The Government has said it plans to have its Brexit Omnibus Bill pass all stages in the Oireachtas by Friday 15 March and be signed into law by the President on Friday 29 March - the deadline for the UK to leave the EU.

However, if TDs or Senators require more time, the Oireachtas could be recalled on Monday 18 March, or Monday 25 March, or for both weeks.

The legislation, which was signed-off by Cabinet today, will now be subject to some drafting changes before being published on Friday. 

The mammoth debate on the legislation will start next week.

Given that the Tánaiste and Minister for Foreign Affairs is taking the lead in bringing the legislation through the Dáil and Seanad, Simon Coveney will remain in Europe over St Patrick's weekend. 

He is due to visit France, Germany, Belgium and the Netherlands – all of which are key Irish allies in the Brexit negotiations.

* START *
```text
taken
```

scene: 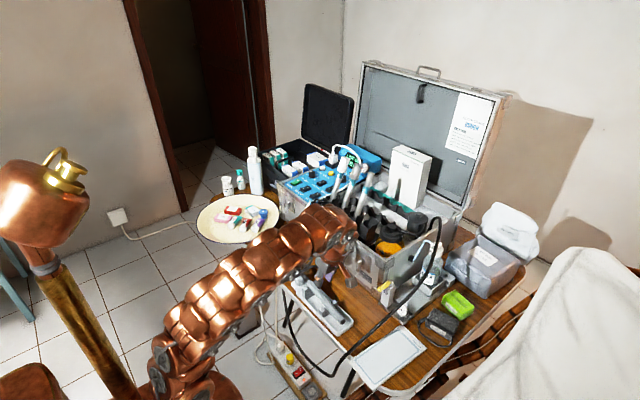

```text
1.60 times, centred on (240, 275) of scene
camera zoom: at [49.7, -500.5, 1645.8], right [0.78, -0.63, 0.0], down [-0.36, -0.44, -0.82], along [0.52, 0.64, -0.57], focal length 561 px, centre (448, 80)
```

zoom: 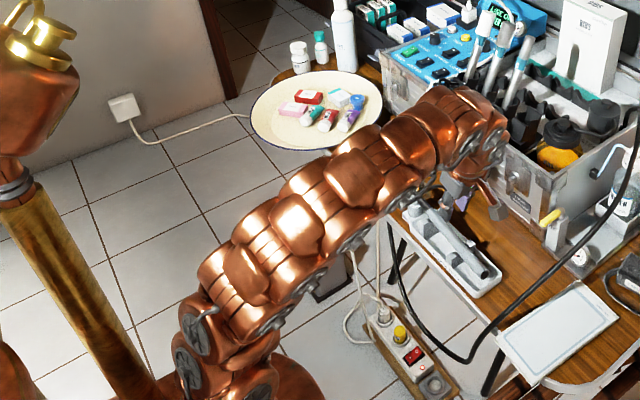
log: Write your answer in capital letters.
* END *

The Minister for Finance and Public Expenditure Paschal Donohoe confirmed earlier today that the key features of the Brexit Omnibus Bill had been approved by Cabinet.

Mr Donohoe said the Government will be reliant on the goodwill of the Oireachtas to ensure the legislation is passed before the UK withdrawal deadline on 29 March.

The Omnibus Bill is the Government's legislative response to a no-deal Brexit situation.

Today's Cabinet meeting came with just 38 days left until the UK is scheduled to leave the European Union, amid the continuing diplomatic wrangling over the Withdrawal Agreement.

Speaking on RTÉ's News at One, Mr Donohoe said key details were in place across a variety of departments to help "maintain status quo in the most sensitive areas".

Mr Donohoe also defended the expenditure to prepare for a no-deal Brexit, saying the degree of risk facing Irish businesses is such that the appropriate thing to do is to invest and be ready for it.

He added that while it might turn out that money does not need to be spent this year if a deal is reached, it will still need to be spent in a few years' time.

Mr Donohoe cited the construction of additional customs facilities, as an example.

Earlier, Mr Coveney said a no-deal Brexit would be a "crazy outcome" that would put both the Irish and British economies under unnecessary strain.

Mr Coveney, who will brief party leaders on Thursday, said that Ireland was working with the European Union and listening to the UK to try to find a way forward that does not undermine the Withdrawal Agreement.

Tánaiste and Minister for Foreign Affairs Simon Coveney

He reiterated that Ireland was investing "millions and millions of euro" in a contingency plan for a no-deal Brexit.

The Tánaiste said that the Government was finalising a huge piece of legislation that will ensure practical steps are taken in cross-border areas, such as health, education, justice and pension provision.

Mr Coveney said that the Omnibus Bill will involve nine different Government departments and incorporate 16 pieces of legislation in one big bill.

Mr Coveney said in the event of a no-deal scenario there will be have to be some very difficult discussions between Ireland, the UK and the EU to find a way of preventing border infrastructure on the island of Ireland.

While there has been a huge reliance on sourcing medicines from the UK, Mr Coveney said there are no medicines on a 'risk list' that will be unavailable at the end of March.

He said that there is between eight and 12 weeks' supply of all medicines in Ireland and new supply streams are in place in the case of a no-deal Brexit.

The European Parliament

Taoiseach Leo Varadkar also told the Dáil that if Article 50 was extended into the summer, then the UK may have to hold elections to the European Parliament and Ireland will be temporarily unable to take up its extra two seats.

The Taoiseach said in this event, the person last elected in the constituencies of Dublin and Ireland South will not take up their seat in the European Parliament until the UK has left.

Mr Varadkar also told the Dáil that should the UK leave before the European Elections take place, UK citizens resident in Ireland will not be able to vote in the elections as they will not be EU citizens.

He said this was "unfortunate", but they could find no way around it, as it would require an amendment to the relevant treaties.

Mr Varadkar added that UK citizens in Ireland will continue to be able to vote in local, Dáil and Seanad elections.